As it turned out, the hike was short, easy and ok. The springs really were just dripping, and apparently I was lucky to have seen that as I happened to be there during the short period when the snow that dusts the tops of the mountains started to melt. Not overly challenging but enough to get out and stretch my legs a bit before climbing back in behind the Jamboree's wheel. One of the things that makes travelling interesting is the people I meet along the way... if you happen to check out the album below, you'll have to take notice of the couple I met along his hike and chatted with for a while. Classic California hippie. He even offered me a joint.

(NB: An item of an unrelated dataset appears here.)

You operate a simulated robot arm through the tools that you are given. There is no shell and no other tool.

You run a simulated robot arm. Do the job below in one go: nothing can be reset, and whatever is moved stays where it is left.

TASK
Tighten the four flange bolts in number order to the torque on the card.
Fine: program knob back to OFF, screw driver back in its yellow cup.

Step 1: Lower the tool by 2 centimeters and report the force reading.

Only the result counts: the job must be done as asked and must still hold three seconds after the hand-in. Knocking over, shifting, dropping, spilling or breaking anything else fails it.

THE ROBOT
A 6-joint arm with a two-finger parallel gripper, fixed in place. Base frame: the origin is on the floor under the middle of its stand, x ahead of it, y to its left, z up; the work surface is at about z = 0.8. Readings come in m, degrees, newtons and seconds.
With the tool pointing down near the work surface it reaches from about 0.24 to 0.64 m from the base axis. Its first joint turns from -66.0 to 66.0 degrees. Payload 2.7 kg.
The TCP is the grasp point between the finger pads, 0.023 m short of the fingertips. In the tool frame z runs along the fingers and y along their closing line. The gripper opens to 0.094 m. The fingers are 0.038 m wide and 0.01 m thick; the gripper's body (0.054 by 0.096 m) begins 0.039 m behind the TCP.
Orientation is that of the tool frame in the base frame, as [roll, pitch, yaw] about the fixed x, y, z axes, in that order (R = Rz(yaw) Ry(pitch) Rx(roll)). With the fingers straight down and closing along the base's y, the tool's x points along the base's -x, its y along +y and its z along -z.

In Arizona... Now THAT was a hike! And spectacular scenery, very welcome at the almost end of this long stretch of the journey. I'll let the pictures do a lot of the talking for me for this one, I've blathered on long enough in this blog. But briefly I'll say I climbed the mountain and looped around the Chiricahua natural geological wondersite, hiked for about 4 hours, got the heart rate pumping, the muscles working, the sweat seeping. The rocks were formed by a volcanic eruption a very long time ago, and hiking through them confirms for me that Arizona really is a place of cool rock formations.
New Mexico-Arizona

2 comments:

  1. Hey Jen, westward-ho! Looks like you're making some progress. I can't believe you didn't spend more time in NM with the hippies! I spent my college years there in Santa Fe and have fond memories. There is so much to see and do there... Will you be passing through Utah, or are you speeding your way to the coast? I am attending the Wallace Stegner Sustainability Symposium in SLC today and tomorrow and have been reflecting on his ideas... the desert has much to teach us. When I first saw it, I thought everything was dead and brown. Don't forget to get out of your Jamboree and look closely for the signs of life all around you. Enjoy!